ROBERT SIEGEL, HOST:
The 19th century English writer Mary Ann Evans, known by her penname George Eliot, was once described as magnificently ugly. Her contemporary, American writer Henry James described her dull, gray eye and a huge mouth full of uneven teeth. But he went on to say that, quote, "In this vast ugliness resides a most powerful beauty."
James was not the only one to find Eliot enthralling. Rebecca Mead is out with a new book about George Eliot, specifically about the novel "Middlemarch." Here's Meg Wolitzer with a review.
MEG WOLITZER: The first time I tried to read "Middlemarch," I got 20 pages in and put it down. My teenage self was feeding at the time on Pearl S. Buck and "Go Ask Alice." "Middlemarch" seemed hard and dry. But then when I was older and less antsy, I tried it again. This time I was swept in.
Rebecca Mead never had my problem. Her first time out with "Middlemarch," she was 17. It became her touchstone. She re-read it at critical moments in her life, and she wrote about it, too. The result is her unusual and deeply felt new book, "My Life in Middlemarch." It's a mash-up of literary criticism, her own memoir and a biography of George Eliot.
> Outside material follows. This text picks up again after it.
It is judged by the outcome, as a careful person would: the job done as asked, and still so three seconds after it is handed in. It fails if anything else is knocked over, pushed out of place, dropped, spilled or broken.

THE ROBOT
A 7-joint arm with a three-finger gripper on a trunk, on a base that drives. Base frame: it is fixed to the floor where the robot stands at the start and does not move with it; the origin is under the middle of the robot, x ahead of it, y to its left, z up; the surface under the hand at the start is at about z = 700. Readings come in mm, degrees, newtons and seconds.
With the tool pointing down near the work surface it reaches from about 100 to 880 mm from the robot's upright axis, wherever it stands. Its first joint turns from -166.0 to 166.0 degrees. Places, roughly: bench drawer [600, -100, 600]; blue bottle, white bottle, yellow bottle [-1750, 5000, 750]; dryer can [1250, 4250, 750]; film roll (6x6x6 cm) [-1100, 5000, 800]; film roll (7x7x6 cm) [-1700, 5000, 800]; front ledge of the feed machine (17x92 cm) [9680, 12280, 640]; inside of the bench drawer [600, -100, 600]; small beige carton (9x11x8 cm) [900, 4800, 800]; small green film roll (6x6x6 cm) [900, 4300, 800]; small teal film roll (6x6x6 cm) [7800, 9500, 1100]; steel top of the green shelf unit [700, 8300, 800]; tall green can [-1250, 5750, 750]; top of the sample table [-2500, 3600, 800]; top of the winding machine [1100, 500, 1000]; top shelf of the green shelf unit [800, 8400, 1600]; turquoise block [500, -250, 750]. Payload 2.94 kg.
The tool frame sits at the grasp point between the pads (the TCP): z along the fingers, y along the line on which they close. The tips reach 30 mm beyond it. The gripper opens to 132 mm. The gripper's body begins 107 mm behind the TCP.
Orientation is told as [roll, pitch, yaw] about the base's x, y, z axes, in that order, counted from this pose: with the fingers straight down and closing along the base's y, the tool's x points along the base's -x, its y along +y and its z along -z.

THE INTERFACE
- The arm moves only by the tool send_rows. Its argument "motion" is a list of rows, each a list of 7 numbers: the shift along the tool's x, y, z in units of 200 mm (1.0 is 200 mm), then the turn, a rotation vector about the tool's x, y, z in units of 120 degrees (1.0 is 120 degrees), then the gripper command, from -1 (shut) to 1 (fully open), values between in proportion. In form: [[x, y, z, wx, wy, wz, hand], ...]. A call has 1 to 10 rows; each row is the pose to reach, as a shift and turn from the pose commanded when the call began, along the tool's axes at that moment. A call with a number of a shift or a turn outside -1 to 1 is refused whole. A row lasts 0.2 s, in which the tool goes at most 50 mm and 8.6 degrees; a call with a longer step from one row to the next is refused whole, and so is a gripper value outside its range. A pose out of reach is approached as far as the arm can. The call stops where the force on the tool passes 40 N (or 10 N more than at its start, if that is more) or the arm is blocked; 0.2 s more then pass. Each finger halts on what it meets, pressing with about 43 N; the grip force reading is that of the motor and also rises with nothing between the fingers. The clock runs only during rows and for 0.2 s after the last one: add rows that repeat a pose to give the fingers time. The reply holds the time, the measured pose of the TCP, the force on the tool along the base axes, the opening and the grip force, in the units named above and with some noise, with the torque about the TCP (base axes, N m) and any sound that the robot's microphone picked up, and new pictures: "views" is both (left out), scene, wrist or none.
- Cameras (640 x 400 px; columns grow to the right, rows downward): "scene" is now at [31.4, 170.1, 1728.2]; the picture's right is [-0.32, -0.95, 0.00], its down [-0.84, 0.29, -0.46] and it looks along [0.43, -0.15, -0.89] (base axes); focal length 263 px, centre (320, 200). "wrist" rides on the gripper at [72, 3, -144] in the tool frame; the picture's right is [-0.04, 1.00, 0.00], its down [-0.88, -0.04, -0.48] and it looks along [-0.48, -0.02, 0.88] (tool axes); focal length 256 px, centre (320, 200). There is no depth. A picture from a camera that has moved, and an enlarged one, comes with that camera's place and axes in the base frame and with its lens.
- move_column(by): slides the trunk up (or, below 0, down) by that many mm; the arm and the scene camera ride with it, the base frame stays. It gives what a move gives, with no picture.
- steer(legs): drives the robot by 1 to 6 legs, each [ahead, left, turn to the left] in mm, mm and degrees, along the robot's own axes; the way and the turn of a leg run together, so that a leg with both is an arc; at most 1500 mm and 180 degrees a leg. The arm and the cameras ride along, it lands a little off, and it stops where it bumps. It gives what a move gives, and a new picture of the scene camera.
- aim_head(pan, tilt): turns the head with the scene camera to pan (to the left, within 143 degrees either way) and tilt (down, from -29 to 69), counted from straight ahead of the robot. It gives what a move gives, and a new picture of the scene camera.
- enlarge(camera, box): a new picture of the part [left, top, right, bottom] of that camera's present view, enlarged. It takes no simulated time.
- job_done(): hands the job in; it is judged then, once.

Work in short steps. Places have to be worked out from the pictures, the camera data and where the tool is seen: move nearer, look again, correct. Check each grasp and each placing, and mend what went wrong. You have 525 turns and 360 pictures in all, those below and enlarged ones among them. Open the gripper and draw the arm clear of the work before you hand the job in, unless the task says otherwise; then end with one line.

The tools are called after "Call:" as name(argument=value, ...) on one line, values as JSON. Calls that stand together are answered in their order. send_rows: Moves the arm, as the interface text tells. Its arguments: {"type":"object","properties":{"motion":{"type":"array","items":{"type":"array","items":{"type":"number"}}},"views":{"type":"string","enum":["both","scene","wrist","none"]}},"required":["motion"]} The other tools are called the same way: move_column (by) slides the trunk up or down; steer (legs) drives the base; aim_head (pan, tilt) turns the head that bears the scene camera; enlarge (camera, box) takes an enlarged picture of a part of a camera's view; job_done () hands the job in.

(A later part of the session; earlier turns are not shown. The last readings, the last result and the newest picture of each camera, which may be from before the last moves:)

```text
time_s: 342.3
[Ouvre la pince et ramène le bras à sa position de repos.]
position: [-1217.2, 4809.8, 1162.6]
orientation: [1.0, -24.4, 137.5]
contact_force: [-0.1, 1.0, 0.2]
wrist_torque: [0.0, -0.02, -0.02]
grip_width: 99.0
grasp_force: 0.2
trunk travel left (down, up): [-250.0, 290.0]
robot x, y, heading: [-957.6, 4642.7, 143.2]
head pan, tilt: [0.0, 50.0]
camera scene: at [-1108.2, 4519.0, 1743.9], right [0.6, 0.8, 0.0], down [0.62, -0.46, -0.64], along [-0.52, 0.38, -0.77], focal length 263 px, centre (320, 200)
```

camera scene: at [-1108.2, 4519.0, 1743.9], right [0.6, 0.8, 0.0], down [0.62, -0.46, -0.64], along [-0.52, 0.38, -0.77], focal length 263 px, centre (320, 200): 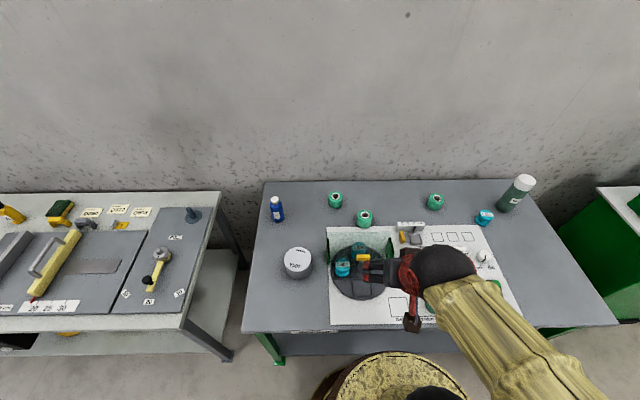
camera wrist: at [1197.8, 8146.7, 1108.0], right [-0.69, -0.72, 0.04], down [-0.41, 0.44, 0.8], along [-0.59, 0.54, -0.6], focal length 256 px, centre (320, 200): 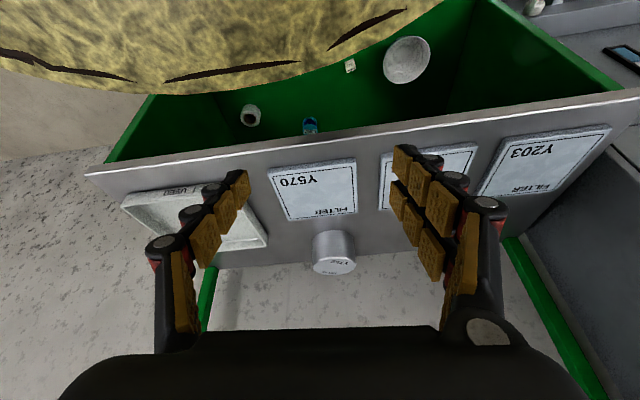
Mead herself is a sympathetic narrator. We learn little bits about her seaside childhood, life at Oxford, love affairs, marriage. I really enjoyed these sections, and I would have been happy to read more of them. But she doesn't take up a lot of space with her own story, which is deliberate. The big figure here, the one whose presence dominates, is George Eliot.
Mary Ann Evans chose George as her pseudonym because it was the first name of her life partner, George Lewes. One early biographer speculated that the last name night might also honor him: To L, I owe it. Eliot. Also on display in the book is the heroine of "Middlemarch," Dorothea Brooke, and her terrible marriage to the Reverend Casaubon. It's been a long time since I read the novel, and my most recent encounter was in the form of a BBC mini-series.
But it doesn't matter. When Mead describes the characters, even minor ones who I forgot about, it was like being at a dinner party where a really smart person is talking about people I've never met. By the end of the meal, I felt like I knew them. Mead also describes her own experiences with the book, and she wrestles in a bigger way with what novels do, at least great ones, or what we do with them.
A book may not tell us how to live our own lives, she writes, but our own lives can teach us how to read a book. When she becomes a stepmother to a house full of boys, she searches "Middlemarch" for clues about how to step parent,and doesn't find any. But later, after she learns that Eliot also had stepsons, she realizes that experience infused the book with the idea of all that might be gained from opening one's heart wider.
She describes the theme of the novel as growing out of self-centeredness. And I got excited when I read that. And I thought, yes, yes, that's exactly what novels can do. She's writing about the power of fiction and the power of George Eliot. All of this brings up the obvious and very reasonable question: Do you have to have read "Middlemarch" to read "My Life in Middlemarch"?
I'm reminded of the old ad for rye bread that went, you don't have to be Jewish to love Levy's. And I'm certain that you don't have to read or re-read "Middlemarch" to love this extraordinary book. But I have the feeling that you'll probably want to anyway.
SIEGEL: The book is "My Life in Middlemarch" by Rebecca Mead. Our reviewer is author Meg Wolitzer. Her latest novel is "The Interestings."